## Aim
What does the document say from "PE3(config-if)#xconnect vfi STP" through "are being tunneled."? Give the exact wording.

┌─ Given records

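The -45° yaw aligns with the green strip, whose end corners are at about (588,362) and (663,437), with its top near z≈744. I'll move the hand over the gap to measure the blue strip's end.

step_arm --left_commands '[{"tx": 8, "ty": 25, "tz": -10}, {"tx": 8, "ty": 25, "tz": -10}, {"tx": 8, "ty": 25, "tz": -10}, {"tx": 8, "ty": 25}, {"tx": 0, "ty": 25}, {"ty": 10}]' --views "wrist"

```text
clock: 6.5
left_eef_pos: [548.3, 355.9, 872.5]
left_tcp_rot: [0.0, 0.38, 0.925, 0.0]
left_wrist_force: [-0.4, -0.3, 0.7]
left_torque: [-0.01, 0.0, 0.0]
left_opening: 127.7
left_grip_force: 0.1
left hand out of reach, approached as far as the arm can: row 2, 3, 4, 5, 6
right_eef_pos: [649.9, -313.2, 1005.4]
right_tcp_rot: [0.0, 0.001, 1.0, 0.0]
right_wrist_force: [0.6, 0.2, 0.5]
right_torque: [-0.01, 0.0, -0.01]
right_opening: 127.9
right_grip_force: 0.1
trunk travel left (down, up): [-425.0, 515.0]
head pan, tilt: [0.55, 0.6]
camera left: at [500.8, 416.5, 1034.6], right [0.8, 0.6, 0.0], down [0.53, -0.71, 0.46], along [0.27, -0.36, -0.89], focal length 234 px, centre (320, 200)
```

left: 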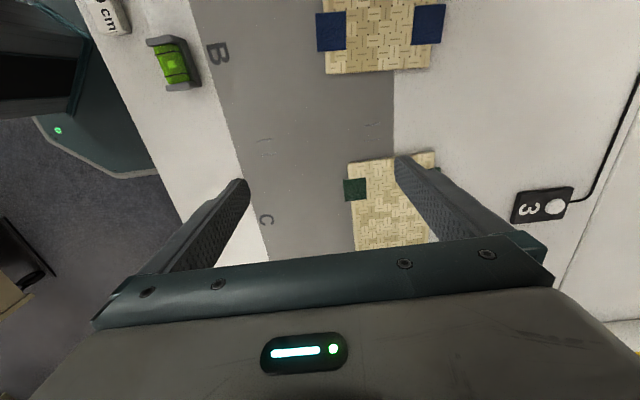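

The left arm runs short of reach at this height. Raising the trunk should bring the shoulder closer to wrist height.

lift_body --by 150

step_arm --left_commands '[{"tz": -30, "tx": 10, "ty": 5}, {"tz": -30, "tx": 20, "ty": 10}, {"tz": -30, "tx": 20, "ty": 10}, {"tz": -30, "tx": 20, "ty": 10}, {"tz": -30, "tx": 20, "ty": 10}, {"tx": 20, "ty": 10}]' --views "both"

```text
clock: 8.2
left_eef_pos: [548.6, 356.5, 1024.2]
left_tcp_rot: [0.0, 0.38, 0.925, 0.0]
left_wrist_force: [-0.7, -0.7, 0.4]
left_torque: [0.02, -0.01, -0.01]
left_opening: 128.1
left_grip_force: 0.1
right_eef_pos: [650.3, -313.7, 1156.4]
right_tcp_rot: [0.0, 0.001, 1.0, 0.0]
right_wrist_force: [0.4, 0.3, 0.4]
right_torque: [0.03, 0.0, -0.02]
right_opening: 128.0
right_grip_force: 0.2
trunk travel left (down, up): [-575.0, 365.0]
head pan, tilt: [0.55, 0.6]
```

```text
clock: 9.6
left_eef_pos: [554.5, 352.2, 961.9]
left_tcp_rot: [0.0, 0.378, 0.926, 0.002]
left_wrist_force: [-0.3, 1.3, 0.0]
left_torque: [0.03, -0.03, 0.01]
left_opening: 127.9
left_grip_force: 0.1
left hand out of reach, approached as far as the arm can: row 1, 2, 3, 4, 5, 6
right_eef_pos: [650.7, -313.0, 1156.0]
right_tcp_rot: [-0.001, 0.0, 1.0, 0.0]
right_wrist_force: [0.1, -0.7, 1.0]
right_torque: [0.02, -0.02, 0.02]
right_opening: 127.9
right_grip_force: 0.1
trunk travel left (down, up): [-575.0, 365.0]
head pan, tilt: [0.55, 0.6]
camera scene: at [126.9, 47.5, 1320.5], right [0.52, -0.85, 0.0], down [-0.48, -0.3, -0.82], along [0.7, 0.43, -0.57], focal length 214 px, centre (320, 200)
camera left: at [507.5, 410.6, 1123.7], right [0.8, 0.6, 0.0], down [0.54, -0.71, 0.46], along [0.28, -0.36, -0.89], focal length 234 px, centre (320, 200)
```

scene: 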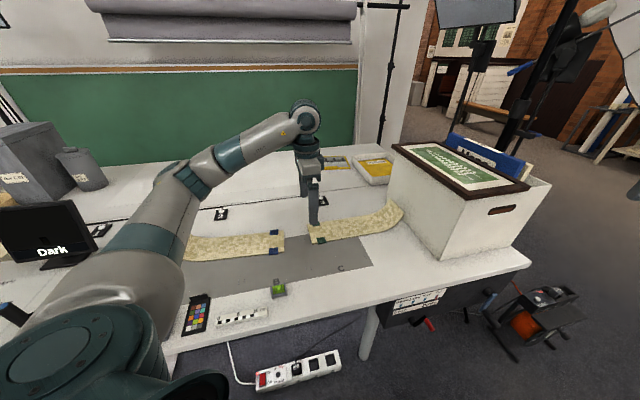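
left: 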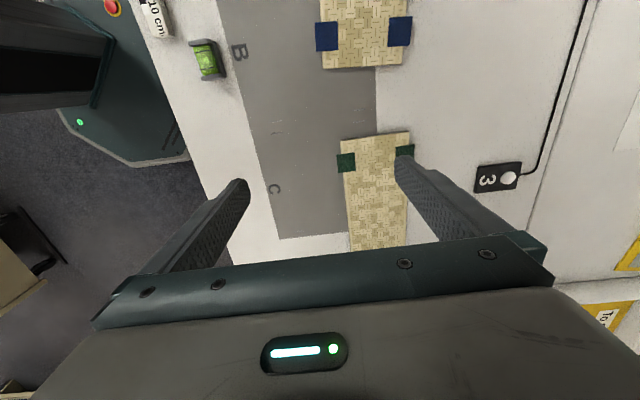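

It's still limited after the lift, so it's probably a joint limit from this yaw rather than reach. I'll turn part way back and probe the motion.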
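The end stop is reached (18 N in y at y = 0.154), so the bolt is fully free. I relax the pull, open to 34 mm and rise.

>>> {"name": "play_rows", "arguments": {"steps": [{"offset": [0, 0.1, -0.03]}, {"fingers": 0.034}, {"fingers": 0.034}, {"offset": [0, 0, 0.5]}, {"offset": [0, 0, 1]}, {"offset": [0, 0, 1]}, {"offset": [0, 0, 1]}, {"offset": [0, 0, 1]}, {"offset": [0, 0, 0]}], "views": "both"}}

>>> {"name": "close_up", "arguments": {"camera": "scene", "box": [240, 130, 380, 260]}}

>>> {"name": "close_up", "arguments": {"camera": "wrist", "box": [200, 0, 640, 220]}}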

└─
┌─ Document

Define the VFI and bind it to the interface connected to the CE – For Customer A and Customer B, the VFI configuration step is similar to section "Direct Attachment VPLS Configuration Scenario 1 – Using Port and 802.1Q VLAN Modes." Because the u-PE23 router multihomes with PE2 and PE3, spanning tree needs to be configured on the u-PE23 for pseudo wires that exist between the u-PE23 and PE2 and u-PE23 and PE3 routers, respectively. It is optional to configure spanning tree on PE Routers PE2 and PE3. In this case, PE2 and PE3 routers do not process BPDUs and only forward or relay them. Assuming spanning tree is configured on PE2 and PE3, they exchange and process BPDUs with each other and with u-PE23. To make PE2 and PE3 relay BPDUs an additional VFI, STP is configured to relay the BPDUs for MST instance configured on u-PE23. Example 12-15 shows the steps to configure VFI and associate it to the attachment circuit (in this case, native VLAN 20).
 

Example 12-15. Define the VFI and Associate It to the Attachment Circuit

PE2(config)#l2 vfi STP manual

PE2(config-vfi)# vpn id 20

PE2(config-vfi)# neighbor 10.10.10.103 encapsulation mpls

PE2(config)#interface vlan 20

PE2(config-if)#xconnect vfi STP

______________________________________________________________________

PE3(config)#l2 vfi STP manual

PE3(config-vfi)#vpn id 20

PE3(config-vfi)#neighbor 10.10.10.102 encapsulation mpls

PE3(config)#interface vlan 20

PE3(config-if)#xconnect vfi STP
 

Verify Layer 2 Protocol Tunneling for CDP and MSTP

To verify Layer 2 protocol tunneling for CDP and MSTP, follow these steps:

Step 1.

Verify Layer 2 protocol tunneling – Example 12-16 provides the status of Layer 2 protocol tunneling on PE Routers PE2 and PE3. It also shows that Layer 2 protocols, CDP and STP, are being tunneled.
 

Example 12-16. Verify Layer 2 Protocol Tunneling

PE2#show l2protocol-tunnel summary

COS for Encapsulated Packets: 5

Drop Threshold for Encapsulated Packets: 0



Port Protocol Shutdown Drop Status

 Threshold Threshold

 (cdp/stp/vtp) (cdp/stp/vtp)

------- ----------- ---------------- ---------------- ----------

Fa4/1 cdp --- --- ----/----/---- ----/----/---- up

Fa4/12 --- stp --- ----/----/---- ----/----/---- up

______________________________________________________________________

PE3#show l2protocol-tunnel summary

COS for Encapsulated Packets: 5

Drop Threshold for Encapsulated Packets: 0



Port Protocol Shutdown Drop Status

 Threshold Threshold

 (cdp/stp/vtp) (cdp/stp/vtp)

└─

## Answer to the exercise
PE3(config-if)#xconnect vfi STP
 

Verify Layer 2 Protocol Tunneling for CDP and MSTP

To verify Layer 2 protocol tunneling for CDP and MSTP, follow these steps:

Step 1.

Verify Layer 2 protocol tunneling – Example 12-16 provides the status of Layer 2 protocol tunneling on PE Routers PE2 and PE3. It also shows that Layer 2 protocols, CDP and STP, are being tunneled.